# Listed entries start
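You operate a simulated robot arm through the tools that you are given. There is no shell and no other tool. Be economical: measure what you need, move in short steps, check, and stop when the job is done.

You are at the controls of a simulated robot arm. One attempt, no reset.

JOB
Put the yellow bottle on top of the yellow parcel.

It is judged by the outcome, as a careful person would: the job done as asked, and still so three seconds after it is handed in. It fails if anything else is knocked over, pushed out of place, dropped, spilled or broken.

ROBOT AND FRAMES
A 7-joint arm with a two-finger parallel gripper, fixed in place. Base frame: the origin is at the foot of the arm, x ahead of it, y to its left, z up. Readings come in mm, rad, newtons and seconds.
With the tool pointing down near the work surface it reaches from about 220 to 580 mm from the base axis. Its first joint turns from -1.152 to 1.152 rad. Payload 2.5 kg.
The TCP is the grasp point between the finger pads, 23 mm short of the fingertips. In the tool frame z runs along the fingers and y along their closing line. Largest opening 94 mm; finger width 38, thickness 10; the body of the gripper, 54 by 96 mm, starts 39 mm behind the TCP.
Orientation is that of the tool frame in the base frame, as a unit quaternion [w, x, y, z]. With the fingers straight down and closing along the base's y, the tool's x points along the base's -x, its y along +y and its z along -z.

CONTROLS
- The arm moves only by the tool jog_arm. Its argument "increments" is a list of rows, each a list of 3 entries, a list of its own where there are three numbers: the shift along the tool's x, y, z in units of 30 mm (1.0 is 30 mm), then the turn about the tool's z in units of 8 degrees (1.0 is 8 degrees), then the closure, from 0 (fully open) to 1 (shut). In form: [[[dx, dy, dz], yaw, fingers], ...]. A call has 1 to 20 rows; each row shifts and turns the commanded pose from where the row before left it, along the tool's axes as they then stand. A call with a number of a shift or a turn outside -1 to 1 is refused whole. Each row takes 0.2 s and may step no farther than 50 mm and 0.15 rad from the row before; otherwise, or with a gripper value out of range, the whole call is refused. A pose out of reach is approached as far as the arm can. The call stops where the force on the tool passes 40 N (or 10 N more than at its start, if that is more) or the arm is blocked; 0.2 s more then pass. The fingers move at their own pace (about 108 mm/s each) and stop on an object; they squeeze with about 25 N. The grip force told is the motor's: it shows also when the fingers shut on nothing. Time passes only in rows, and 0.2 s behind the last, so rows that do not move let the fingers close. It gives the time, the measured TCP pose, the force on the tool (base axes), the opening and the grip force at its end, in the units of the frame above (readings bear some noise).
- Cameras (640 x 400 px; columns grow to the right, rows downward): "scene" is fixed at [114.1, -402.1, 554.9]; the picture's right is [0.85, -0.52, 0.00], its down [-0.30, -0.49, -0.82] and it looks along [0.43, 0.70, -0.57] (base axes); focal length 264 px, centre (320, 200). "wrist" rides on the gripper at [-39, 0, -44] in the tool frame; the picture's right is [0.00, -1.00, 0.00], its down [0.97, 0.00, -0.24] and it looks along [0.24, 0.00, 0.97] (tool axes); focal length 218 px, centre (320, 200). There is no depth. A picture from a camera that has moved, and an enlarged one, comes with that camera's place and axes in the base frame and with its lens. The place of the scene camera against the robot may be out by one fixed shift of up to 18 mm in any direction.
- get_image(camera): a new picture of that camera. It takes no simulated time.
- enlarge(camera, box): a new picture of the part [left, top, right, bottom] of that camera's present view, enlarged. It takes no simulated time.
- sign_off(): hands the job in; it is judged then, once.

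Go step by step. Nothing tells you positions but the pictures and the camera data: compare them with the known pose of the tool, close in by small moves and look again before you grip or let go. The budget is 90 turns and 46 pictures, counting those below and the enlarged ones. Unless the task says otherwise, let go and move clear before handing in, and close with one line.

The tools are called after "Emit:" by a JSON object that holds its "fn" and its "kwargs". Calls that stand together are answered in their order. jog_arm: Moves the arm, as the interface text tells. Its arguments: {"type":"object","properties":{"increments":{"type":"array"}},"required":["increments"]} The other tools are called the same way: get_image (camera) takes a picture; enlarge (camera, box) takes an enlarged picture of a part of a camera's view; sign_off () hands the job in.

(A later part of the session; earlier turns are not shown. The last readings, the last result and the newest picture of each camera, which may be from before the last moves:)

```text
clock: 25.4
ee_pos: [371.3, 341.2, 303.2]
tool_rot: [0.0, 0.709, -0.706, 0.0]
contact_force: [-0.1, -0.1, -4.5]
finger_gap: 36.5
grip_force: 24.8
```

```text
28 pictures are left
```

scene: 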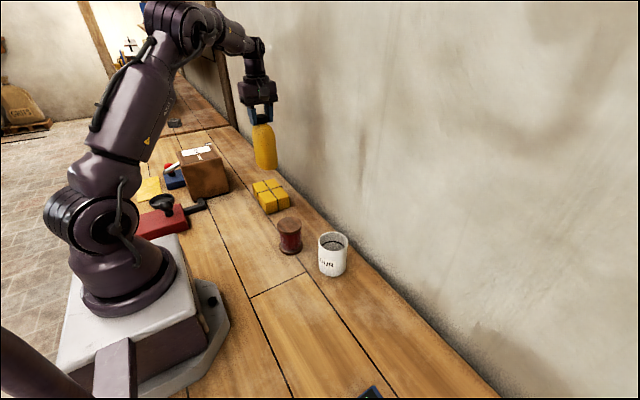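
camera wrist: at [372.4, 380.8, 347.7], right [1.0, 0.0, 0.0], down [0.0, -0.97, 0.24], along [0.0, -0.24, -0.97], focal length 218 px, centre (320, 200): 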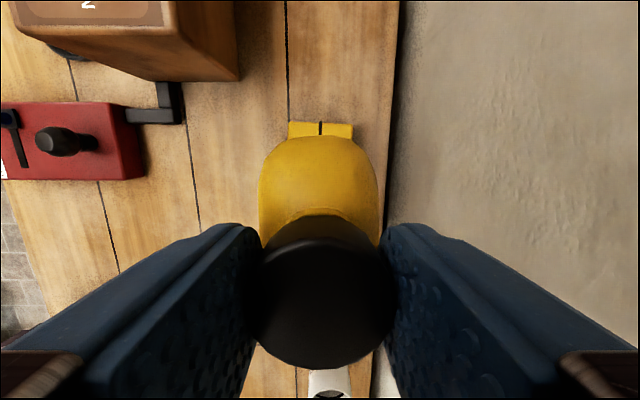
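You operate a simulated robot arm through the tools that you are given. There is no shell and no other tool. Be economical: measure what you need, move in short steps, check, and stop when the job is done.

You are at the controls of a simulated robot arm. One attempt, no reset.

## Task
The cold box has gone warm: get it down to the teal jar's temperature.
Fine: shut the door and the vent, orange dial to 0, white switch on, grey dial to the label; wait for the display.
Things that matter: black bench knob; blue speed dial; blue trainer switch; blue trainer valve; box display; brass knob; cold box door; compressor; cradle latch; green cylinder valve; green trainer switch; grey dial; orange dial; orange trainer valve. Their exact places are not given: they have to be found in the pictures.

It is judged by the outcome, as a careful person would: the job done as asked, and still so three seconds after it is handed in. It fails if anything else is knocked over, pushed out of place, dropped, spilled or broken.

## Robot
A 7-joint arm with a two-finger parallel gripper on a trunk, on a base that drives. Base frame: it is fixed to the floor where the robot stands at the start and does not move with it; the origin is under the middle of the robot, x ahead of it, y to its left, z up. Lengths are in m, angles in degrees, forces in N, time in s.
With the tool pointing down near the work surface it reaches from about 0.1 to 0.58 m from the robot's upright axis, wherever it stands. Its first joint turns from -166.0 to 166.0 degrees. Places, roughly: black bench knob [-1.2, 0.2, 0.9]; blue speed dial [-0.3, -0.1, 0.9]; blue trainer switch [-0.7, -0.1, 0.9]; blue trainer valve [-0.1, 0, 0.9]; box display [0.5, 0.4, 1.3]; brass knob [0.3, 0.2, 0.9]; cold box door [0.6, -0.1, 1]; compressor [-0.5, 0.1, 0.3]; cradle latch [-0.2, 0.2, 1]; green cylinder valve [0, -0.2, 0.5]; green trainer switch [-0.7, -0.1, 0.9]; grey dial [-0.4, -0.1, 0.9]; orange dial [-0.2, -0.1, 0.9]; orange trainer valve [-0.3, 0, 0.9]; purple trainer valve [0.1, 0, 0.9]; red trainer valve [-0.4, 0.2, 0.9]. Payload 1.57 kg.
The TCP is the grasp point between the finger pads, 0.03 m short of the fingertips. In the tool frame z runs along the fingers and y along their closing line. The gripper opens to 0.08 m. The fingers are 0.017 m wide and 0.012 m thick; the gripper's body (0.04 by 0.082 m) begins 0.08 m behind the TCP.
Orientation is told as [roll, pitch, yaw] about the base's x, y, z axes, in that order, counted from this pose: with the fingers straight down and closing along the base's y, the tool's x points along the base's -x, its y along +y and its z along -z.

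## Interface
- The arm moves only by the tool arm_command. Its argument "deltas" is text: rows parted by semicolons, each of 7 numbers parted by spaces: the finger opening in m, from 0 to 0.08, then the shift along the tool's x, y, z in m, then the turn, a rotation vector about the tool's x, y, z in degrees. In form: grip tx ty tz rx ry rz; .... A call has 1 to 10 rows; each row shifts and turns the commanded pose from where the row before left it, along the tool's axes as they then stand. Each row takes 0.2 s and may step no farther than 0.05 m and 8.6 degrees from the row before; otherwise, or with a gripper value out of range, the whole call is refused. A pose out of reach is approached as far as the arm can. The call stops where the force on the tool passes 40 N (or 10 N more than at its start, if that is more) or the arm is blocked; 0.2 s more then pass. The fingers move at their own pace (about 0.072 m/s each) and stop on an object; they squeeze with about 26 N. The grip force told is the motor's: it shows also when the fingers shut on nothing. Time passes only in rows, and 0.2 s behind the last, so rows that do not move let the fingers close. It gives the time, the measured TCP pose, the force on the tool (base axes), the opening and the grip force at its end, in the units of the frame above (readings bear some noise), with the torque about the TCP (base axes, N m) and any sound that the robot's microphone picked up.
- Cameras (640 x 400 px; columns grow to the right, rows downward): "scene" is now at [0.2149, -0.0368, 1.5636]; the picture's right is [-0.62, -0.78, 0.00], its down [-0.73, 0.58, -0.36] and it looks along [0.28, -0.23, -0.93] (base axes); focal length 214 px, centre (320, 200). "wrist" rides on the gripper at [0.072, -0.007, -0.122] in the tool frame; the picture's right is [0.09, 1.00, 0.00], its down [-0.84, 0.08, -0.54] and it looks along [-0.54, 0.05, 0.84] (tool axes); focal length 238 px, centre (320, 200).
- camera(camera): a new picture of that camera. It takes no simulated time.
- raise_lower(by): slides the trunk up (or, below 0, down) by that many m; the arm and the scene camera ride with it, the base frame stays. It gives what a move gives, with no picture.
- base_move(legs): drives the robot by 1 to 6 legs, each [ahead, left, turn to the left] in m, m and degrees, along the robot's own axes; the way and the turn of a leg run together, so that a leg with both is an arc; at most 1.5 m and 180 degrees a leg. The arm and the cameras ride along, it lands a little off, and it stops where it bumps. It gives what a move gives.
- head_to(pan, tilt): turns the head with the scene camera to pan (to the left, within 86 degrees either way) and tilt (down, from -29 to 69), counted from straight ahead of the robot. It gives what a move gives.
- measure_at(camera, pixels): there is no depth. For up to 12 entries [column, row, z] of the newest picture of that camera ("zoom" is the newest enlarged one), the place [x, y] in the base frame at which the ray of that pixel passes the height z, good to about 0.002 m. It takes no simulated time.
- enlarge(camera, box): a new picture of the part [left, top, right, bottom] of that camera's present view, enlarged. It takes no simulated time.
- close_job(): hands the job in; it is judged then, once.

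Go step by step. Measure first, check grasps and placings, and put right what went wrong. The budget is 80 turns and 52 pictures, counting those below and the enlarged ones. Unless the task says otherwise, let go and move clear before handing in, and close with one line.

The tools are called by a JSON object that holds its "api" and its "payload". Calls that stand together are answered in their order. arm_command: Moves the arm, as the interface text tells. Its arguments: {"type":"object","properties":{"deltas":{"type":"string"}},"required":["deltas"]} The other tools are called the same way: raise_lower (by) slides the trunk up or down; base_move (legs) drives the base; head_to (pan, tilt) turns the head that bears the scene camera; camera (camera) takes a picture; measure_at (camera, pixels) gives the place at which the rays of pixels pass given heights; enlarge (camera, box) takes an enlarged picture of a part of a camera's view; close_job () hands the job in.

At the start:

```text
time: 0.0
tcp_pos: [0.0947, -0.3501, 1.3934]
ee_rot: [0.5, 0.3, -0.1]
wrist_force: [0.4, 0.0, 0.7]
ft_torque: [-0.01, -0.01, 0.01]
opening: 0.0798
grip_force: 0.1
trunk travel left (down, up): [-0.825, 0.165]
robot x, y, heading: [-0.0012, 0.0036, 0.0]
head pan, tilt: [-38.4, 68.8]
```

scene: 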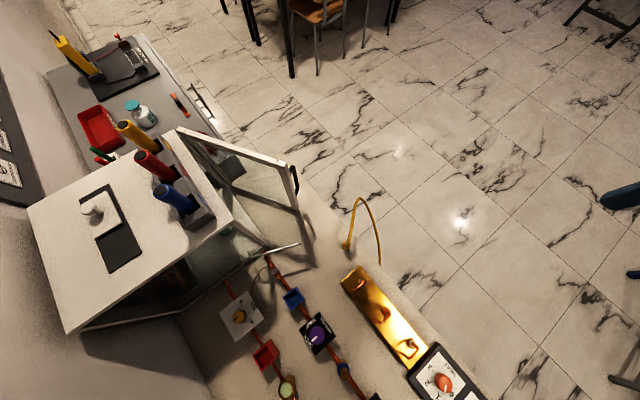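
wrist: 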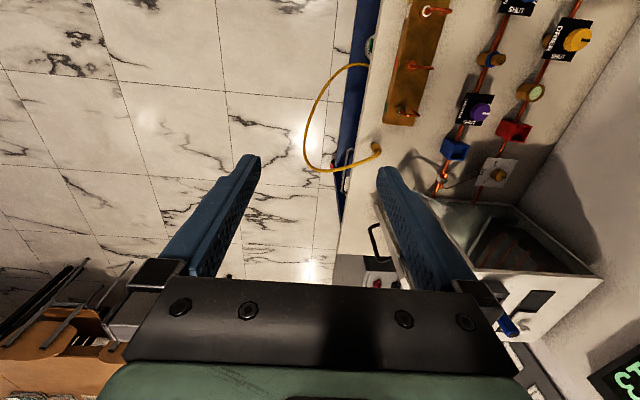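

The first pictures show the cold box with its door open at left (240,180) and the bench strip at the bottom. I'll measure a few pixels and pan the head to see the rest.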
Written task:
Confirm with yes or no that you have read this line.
# Listed entries end
Written task:
Gather up the lines containing the word "arguments" from these records and copy them.

Response below:
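The tools are called after "Emit:" by a JSON object that holds its "fn" and its "kwargs". Calls that stand together are answered in their order. jog_arm: Moves the arm, as the interface text tells. Its arguments: {"type":"object","properties":{"increments":{"type":"array"}},"required":["increments"]} The other tools are called the same way: get_image (camera) takes a picture; enlarge (camera, box) takes an enlarged picture of a part of a camera's view; sign_off () hands the job in.
The tools are called by a JSON object that holds its "api" and its "payload". Calls that stand together are answered in their order. arm_command: Moves the arm, as the interface text tells. Its arguments: {"type":"object","properties":{"deltas":{"type":"string"}},"required":["deltas"]} The other tools are called the same way: raise_lower (by) slides the trunk up or down; base_move (legs) drives the base; head_to (pan, tilt) turns the head that bears the scene camera; camera (camera) takes a picture; measure_at (camera, pixels) gives the place at which the rays of pixels pass given heights; enlarge (camera, box) takes an enlarged picture of a part of a camera's view; close_job () hands the job in.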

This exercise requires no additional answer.